PANI generally has poor mechanical properties [33]. There are many methods to improve the adhesion of PANI to the substrate [34]. However, our alternative approach was focused on the modification of the composition by adding additional polymer. Saadattalab et al. analysed the mechanical properties of PANI/CNT composites. At low CNT content in the composite material, almost twofold improvement in tensile strength was observed [35]. Our novel approach of triple material-based composition allowed us to prepare flexible thermoelectric generators on flexible PET foils, retaining their electrical properties even at the curvature radius of 5 mm, regardless of the bending direction (Figure 3).

4. Conclusions

During this work, organic flexible thermoelectric generators (TEGs) were prepared on a PET substrate from elaborated printed composite pastes with carbon nanotubes and conducting polymer. In addition, two methods of fabrication of the functional phase were investigated: one based on the dry mixing of PANI and CNT powders and the second based on the in situ polymerisation of PANI and CNTs together. Elaborated materials based on the mixing of PANI and CNT powders performed better than materials from in situ polymerisation; despite a lower amount of the functional phase, better electrical conductivity and better PF were obtained. When industrial-grade MWCNTs were used, compared with the literature results, the obtained thermoelectric properties were satisfactory and even outperforming high-purity SWCNT-based TEGs.

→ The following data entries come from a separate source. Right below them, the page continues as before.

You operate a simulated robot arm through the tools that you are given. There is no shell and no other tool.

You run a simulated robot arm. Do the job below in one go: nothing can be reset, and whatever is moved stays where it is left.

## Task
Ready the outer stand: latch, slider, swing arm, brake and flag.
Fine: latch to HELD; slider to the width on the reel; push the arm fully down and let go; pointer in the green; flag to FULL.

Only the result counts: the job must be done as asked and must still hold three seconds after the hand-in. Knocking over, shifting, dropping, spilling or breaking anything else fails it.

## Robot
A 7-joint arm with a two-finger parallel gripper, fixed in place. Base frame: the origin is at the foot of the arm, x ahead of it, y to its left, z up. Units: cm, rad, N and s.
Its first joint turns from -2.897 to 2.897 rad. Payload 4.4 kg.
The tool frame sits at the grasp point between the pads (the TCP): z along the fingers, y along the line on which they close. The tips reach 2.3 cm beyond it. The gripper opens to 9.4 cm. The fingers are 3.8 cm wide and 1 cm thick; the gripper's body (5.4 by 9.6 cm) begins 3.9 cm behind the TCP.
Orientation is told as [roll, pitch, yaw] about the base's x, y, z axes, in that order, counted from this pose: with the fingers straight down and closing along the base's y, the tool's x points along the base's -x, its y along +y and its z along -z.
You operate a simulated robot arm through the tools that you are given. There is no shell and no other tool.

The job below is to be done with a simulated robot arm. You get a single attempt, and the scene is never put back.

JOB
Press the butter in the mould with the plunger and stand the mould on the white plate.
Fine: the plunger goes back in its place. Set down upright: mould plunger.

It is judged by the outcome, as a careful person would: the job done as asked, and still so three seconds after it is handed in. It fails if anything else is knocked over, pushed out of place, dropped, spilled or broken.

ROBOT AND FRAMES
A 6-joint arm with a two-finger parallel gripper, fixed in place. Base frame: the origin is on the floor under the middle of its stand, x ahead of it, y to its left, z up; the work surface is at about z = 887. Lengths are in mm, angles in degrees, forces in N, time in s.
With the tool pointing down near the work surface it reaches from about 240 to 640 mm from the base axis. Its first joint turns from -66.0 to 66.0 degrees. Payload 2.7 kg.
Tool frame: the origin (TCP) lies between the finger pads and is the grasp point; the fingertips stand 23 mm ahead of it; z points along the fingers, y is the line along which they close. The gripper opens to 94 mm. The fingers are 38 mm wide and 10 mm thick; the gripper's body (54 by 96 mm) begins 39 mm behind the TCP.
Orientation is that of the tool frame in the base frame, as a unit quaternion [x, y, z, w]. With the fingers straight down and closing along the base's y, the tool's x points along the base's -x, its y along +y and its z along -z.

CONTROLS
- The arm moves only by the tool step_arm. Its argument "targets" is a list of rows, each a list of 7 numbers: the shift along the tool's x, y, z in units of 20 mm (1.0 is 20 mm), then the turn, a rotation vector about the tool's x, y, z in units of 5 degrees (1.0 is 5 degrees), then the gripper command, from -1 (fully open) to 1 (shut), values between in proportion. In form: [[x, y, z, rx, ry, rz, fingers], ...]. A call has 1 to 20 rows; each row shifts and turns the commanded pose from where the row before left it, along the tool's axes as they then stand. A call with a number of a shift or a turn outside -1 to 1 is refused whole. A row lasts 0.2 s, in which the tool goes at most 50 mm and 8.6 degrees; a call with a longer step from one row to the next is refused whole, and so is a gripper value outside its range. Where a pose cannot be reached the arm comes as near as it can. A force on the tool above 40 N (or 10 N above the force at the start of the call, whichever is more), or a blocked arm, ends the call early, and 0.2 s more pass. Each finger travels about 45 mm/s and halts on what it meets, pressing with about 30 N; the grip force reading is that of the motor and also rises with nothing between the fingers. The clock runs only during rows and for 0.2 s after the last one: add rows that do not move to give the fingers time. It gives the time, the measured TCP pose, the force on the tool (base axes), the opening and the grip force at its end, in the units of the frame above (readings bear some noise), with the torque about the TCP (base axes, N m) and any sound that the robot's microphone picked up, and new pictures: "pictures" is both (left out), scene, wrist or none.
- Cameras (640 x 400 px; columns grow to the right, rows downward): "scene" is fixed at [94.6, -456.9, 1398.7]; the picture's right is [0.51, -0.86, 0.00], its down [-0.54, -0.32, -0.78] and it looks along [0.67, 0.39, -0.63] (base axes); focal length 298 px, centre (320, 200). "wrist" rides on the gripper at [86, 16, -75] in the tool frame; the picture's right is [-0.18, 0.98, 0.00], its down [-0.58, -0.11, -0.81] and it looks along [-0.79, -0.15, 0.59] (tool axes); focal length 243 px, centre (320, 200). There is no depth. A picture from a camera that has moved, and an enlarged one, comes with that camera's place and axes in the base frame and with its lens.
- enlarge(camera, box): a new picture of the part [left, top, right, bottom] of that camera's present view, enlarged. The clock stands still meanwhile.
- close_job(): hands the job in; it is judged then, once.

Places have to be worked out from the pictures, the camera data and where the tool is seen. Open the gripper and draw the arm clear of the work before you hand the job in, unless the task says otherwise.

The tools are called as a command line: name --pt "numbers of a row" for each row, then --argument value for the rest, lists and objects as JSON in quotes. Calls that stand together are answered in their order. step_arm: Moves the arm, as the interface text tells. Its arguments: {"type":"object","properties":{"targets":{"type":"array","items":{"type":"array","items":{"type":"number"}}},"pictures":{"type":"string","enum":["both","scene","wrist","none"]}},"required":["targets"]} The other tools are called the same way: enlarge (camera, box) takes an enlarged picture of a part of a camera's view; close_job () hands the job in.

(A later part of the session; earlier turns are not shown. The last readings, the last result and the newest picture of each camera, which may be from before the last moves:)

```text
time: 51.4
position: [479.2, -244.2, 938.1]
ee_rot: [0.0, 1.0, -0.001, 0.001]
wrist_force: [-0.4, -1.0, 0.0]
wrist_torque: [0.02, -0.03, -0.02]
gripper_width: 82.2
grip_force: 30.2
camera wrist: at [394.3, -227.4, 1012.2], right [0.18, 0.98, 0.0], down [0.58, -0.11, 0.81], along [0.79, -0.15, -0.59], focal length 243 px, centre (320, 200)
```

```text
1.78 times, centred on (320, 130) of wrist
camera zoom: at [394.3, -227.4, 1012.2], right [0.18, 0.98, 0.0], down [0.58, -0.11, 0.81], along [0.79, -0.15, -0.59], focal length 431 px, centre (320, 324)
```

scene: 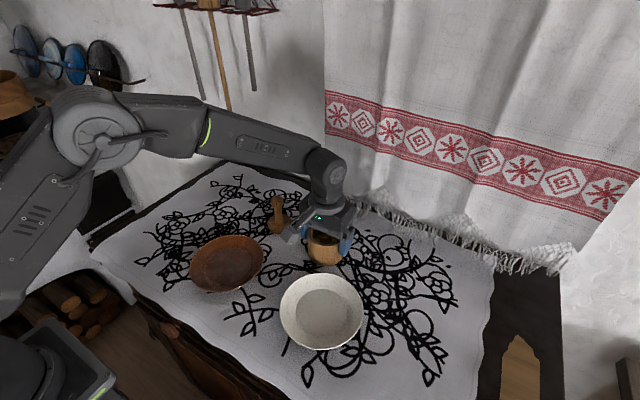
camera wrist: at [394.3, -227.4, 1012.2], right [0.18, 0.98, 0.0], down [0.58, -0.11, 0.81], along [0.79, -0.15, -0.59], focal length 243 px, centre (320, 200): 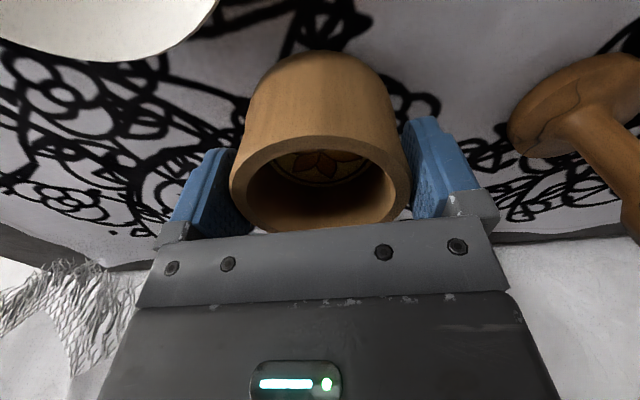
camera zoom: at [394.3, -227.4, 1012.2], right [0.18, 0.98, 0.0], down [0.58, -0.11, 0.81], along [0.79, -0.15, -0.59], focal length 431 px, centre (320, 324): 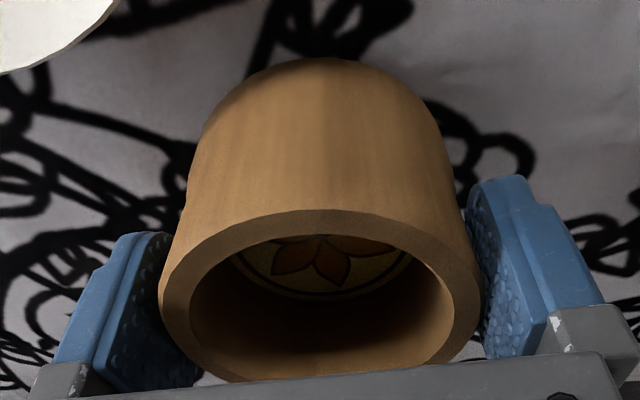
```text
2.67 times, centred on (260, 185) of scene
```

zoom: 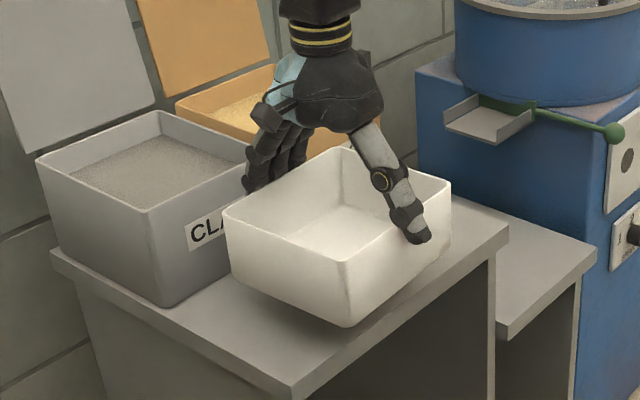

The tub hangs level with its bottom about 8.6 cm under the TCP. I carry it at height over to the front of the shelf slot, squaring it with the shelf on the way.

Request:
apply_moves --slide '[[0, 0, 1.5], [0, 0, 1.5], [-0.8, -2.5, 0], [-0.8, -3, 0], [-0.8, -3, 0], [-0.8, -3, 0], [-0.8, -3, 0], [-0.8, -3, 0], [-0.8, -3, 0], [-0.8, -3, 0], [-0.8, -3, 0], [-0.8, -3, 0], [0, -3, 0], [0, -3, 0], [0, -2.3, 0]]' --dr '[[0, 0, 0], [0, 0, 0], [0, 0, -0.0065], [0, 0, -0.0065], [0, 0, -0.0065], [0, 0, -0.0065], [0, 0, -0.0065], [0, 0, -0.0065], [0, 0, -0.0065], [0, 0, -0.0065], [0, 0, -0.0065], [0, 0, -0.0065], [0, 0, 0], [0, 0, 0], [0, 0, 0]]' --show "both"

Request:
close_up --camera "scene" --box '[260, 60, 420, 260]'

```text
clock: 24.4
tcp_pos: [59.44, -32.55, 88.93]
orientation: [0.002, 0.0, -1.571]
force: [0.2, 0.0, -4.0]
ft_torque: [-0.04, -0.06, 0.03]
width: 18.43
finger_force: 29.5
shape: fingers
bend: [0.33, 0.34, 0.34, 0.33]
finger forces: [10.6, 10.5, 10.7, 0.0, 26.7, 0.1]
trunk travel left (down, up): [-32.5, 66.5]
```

In this study, the best thermoelectric properties were as follows: $\mathsf{\sigma }=405.45 \mathrm{S}·{\mathrm{m}}^{-1}$, $\mathrm{S}=15.4 \mathsf{\mu }\mathrm{V}·{\mathrm{K}}^{-1}$, and $\mathrm{PF}=85.2 \mathrm{nW}·{\mathrm{m}}^{-1}{\mathrm{K}}^{-2}$. The advantage of the novel approach presented in this work is the improvement of mechanical properties by the presence of PMMA in the composite. At the same time, Seebeck coefficients were of the same order of magnitude as in many other works on PANI/CNT composites.